Raising the stone was a feat that required specialist equipment, and the operation was costly, but in the absence of relations to care for the grave, we felt strongly that this was the right thing to do. Our small worshipping community at Caldecote Church is committed to caring for the forgotten, following in the steps of Jesus Christ who always made the marginalised his priority.
We are at our very best as humans when we are together: in good relationships with each other, and in fruitful harmony with the creation around us. And churchyards above all are places of the community and of nature.
Six years on from the grave restoration, I am grateful to Andy and Kyle O’Mullane, Mary Scholefield and John and Catherine our church neighbours at The Old Rectory for their work in developing and beginning to implement a wider plan for the churchyard to make it welcoming for wildlife and people alike.
The plan seeks to define areas of shorter and longer grass and wildflower meadow to encourage a natural habitat for flora and fauna while making it a place of beauty accessible to all who visit or pass through the grounds, whether as dog walkers using the public footpath, as relatives tending graves or those simply wanting to spend some time soaking up the tranquillity of the place.

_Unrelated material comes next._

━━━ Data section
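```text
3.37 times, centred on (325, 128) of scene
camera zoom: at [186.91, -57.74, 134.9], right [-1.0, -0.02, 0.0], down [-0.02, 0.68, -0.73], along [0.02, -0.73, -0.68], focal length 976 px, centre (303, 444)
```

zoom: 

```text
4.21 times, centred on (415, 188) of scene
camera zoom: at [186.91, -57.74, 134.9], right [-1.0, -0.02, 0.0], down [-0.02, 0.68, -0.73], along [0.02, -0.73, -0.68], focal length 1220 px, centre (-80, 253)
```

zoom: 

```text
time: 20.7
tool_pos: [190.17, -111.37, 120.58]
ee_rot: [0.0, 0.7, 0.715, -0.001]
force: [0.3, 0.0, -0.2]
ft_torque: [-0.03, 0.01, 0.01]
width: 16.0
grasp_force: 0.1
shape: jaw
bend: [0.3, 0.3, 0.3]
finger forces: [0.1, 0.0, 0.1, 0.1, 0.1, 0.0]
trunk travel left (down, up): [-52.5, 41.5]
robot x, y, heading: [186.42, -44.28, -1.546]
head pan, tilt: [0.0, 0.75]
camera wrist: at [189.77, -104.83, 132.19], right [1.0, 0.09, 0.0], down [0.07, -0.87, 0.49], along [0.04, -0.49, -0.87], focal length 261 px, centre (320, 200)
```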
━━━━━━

A note to relatives who tend graves:
One part of the churchyard development plan that we have not yet been able to implement is the mowing of paths through the graveyard area itself, due to the use of glass jars for flowers on graves, which have proved too dangerous for both the lawnmower operator and for the machine itself – jars have a habit of hiding in grass and causing havoc when the mower seeks them out! If you tend a grave in the churchyard, please don’t leave any glass containers on or near the grave, for the safety of all users of the church grounds.
You can find more information about our churchyard development plans on our website (follow ‘Venues’ in the menu and click on the ‘Churchyard’ tab) or on the display boards in the church itself.
As well as being a place of community and beauty, the churchyard is also a place of hope – what the burial service liturgy calls the “sure and certain hope” of eternal life. This is what the 19th-century poet Henry Wadsworth Longfellow alludes to in his poem from which I drew the title of my article, “God’s Acre”. I will leave you with a few of its lines:
Into its furrows shall we all be cast,
In the sure faith, that we shall rise again
At the great harvest, when the archangel’s blast
Shall winnow, like a fan, the chaff and grain.
Then shall the good stand in immortal bloom,
In the fair gardens of that second birth;
And each bright blossom mingle its perfume
With that of flowers, which never bloomed on earth.